One fun thing about being a young preacher is that I have many “first” sermons: a first Christmas Eve sermon, a first sermon without notes, and many first sermons from different books of the bible.
Last week I had the opportunity for two first sermons: my first Ash Wednesday sermon and my first sermon to the congregation where I received my baptism, Conyers First United Methodist Church (UMC). While Jesus said, “no prophet is accepted in his hometown,” they accepted me and the challenging message of Ash Wednesday with open hearts.
The truth about ourselves
Some of you know that I majored in political science in college and worked on a political campaign just before I headed off to seminary. I’ve always enjoyed keeping up with politics. I love campaigns and elections. And while I rarely watch sports on television, I love following the always-changing nature of the political world through the news, debates, and the fast moving world of twitter. But like many of you, there are times when I get disillusioned and discouraged with the current political landscape. And the times I get most down about things are when I hear a non-apology apology from a politician.
Now I wasn’t aware that there was a proper title for these types of apologies until I began working on this sermon. And while you may not have heard of a non-apology apology before, I think you’ll know one when you hear it.
Here’s one that was offered by Congressman Joe Barton after he made a controversial statement about the government’s dealings with BP in the midst of the oil spill in the Gulf of Mexico a while back. Congressman Barton lamented, “If anything I have said this morning has been misconstrued to the opposite effect, I want to apologize for that misconstrued misconstruction.”

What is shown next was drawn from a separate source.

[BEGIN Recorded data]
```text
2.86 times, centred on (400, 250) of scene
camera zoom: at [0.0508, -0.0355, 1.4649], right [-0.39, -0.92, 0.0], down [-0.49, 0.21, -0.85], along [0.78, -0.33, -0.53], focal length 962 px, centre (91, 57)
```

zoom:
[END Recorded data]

Or there’s this one from the chief of staff to President George H.W. Bush, John Sununu, after he was caught violating some White House travel rules. He stated, “Clearly, no one regrets more than I do the appearance of impropriety. Obviously, some mistakes were made.”
But as you probably know, non-apology apologies aren’t just limited to the political realm. When Janet Jackson’s wardrobe malfunctioned at the 2004 Super Bowl halftime show Justin Timberlake’s agent offered this apology, “I am sorry if anyone was offended by the wardrobe malfunction during the halftime performance.”
Scholars have even documented the common features of the non-apology apology and have defined a few characteristics that are common among them. First, they tend to offer a vague and incomplete acknowledgement of the offense. Second, they usually use phrases like, “I’m sorry that you were offended.” Third, they tend to minimize the offense. And finally they tend to question whether a victim has actually been harmed or damaged.
I don’t need to spend all this time explaining this phenomenon, because if you’re like myself, you’ve probably had decent practice forming these types of apologies yourself. “I didn’t mean to hurt anyone, but if I did…” “It’s regrettable that our relationship ended this way…” “I guess I was wrong.”